Phot: Lady's baby

母の夢

実家へ帰ると、3歳になるレディの息子が出迎えてくれる。母と分かってか、それとも雄としてか、異様な歓迎振りを見せてくれるが、レディは少々鬱陶しそうにしている。

今から3年前、早く孫の顔を見せろ、とうるさい母に「ほれ、孫よ!」と連れ帰ったのが、ハムスターの様な犬の赤ちゃんだった。

「早く孫を抱かせろ、と言ったら、自分の愛犬に子供を産ませた」
しばらくは避難轟々だったが、今では実の息子のように可愛がっているので、まぁ良かろう・・・

「ロンちゃ〜〜ん♪」
レディの息子を呼ぶ母の声は、いつでも猫なで声だ。
「ロンちゃん死んだら、お母さんも死んじゃうゎ」
何てことを言うのだ、と怒ることもあるが、その気持ちは分らなくもない。

レディは、大好きなおばあちゃんを自分の息子にとられてしまって、かなり不服だろうが、それでも実家に帰っている間中、母にべったり甘える事を未だに止めない。

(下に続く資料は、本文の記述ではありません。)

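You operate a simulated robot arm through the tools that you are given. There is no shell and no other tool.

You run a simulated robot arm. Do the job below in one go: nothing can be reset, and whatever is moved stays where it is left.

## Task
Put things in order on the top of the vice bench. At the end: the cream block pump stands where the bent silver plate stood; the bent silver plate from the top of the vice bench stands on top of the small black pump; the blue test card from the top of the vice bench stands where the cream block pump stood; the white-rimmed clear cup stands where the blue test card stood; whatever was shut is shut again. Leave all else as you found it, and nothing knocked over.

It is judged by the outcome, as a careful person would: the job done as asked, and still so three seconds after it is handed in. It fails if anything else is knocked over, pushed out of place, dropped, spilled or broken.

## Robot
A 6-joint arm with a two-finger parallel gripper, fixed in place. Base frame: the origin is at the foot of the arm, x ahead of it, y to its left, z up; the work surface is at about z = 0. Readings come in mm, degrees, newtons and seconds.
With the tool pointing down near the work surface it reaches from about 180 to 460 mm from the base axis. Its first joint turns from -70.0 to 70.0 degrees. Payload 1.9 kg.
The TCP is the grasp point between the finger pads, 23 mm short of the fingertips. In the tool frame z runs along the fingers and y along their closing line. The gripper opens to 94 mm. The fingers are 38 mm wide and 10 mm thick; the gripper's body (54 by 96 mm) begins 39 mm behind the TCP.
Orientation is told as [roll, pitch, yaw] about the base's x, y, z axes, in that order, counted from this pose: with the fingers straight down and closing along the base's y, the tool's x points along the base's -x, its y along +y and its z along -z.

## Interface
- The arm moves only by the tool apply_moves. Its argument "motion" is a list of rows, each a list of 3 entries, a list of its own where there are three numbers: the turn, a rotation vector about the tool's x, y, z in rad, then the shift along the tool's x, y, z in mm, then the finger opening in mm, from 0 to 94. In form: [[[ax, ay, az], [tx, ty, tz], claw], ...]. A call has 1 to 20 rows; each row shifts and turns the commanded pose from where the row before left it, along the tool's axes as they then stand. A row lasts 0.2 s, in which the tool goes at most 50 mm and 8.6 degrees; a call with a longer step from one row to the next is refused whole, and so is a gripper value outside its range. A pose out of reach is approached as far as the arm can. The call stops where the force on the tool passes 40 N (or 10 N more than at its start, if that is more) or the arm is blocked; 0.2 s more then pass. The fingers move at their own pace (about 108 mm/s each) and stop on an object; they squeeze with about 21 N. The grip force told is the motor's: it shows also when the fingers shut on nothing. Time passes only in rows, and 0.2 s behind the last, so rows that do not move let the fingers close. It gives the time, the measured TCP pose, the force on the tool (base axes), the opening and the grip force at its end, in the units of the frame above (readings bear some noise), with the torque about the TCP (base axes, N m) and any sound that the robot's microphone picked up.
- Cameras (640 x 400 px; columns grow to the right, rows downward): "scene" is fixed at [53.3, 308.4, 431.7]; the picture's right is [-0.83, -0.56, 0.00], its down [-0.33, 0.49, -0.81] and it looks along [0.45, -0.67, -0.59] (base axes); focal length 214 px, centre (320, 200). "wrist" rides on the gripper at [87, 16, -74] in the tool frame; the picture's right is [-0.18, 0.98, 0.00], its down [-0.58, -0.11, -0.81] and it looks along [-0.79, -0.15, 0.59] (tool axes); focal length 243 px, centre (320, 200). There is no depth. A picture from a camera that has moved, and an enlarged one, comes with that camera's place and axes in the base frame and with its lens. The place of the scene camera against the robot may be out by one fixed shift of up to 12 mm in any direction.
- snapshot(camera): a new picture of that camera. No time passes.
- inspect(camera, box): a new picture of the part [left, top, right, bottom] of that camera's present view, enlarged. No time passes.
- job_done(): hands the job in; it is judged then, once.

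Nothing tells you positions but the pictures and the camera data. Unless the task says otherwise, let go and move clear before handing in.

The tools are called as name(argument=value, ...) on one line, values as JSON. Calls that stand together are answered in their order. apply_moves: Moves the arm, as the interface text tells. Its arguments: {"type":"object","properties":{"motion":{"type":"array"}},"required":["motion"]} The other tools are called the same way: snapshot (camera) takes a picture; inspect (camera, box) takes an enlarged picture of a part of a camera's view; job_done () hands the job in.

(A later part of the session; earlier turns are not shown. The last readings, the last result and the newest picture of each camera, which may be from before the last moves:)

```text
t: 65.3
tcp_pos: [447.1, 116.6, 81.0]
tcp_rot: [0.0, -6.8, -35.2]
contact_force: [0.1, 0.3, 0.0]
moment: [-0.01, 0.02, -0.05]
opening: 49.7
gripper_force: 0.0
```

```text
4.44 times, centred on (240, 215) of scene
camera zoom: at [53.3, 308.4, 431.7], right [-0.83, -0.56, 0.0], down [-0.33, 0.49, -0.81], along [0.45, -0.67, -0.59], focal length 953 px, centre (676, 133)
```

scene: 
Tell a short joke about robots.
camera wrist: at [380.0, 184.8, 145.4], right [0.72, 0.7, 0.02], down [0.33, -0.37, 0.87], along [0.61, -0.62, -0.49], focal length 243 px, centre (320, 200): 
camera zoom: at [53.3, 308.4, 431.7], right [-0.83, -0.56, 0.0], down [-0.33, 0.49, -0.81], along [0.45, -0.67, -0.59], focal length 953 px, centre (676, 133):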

私が目覚める頃、我が家の表で早朝ミーティングが行われる。
メンバーはご近所さん&家の前を通る犬仲間だ。
いつ倒れるやも知れぬ母が、外をうろちょろする事に私は大反対だが、それが母の愉しみなら仕方なかろう。
私は窓を開け、一部始終を盗み聞きしている。

「あら、レディちゃん・・・お嬢ちゃん帰ってきてるのね!? 後でケーキでも届けるわ♪」
この歳になって、お嬢ちゃんという呼ばれ方に少々抵抗はあるが、同じだけ歳をとるのだから、おばちゃま達にとっていつまでも私がお嬢ちゃんであることは変わらないのだろう。斯く言う私も、70過ぎたおばあちゃんを未だにおばさん、と呼んでいるのだし・・・

彼女達の周りを、数匹の犬達が駆け回る。
車が通る度に、自分の愛犬を呼ぶ声が響き渡る。
それがこの街での『朝の風景』なのだろう。

小1時間程のミーティングが終わると、母は戻ってくる。
私は慌てて窓を閉め、今起きたばかりよ、とコーヒーを入れる。
何も見ていないし、何も聞いていない。

でも、私は知っている。
母の胸の中にある願い。

立派に成長したレディの息子を見ながら、私は3年前を思い出す。

片手で差し出した“ハムスター” 母は、受け取る事もせず、ただまじまじと眺めていた。
豆鉄砲を喰らった鳩の顔を、未だかつて見た事はないが、きっとああいう顔を例えた言葉だと、私は思う。
「おまえ、ハムスター飼ってるの?」
仕事帰りの兄の一声がその空気を破るまで、長い長い沈黙が我々を包み込んでいた。

「私が欲しかったのは、人間の赤ちゃんだったのに・・・」

親不孝者、と罵られた日から、早3年。
今ではすっかり笑い話になっているが、母の切望は消えないらしい。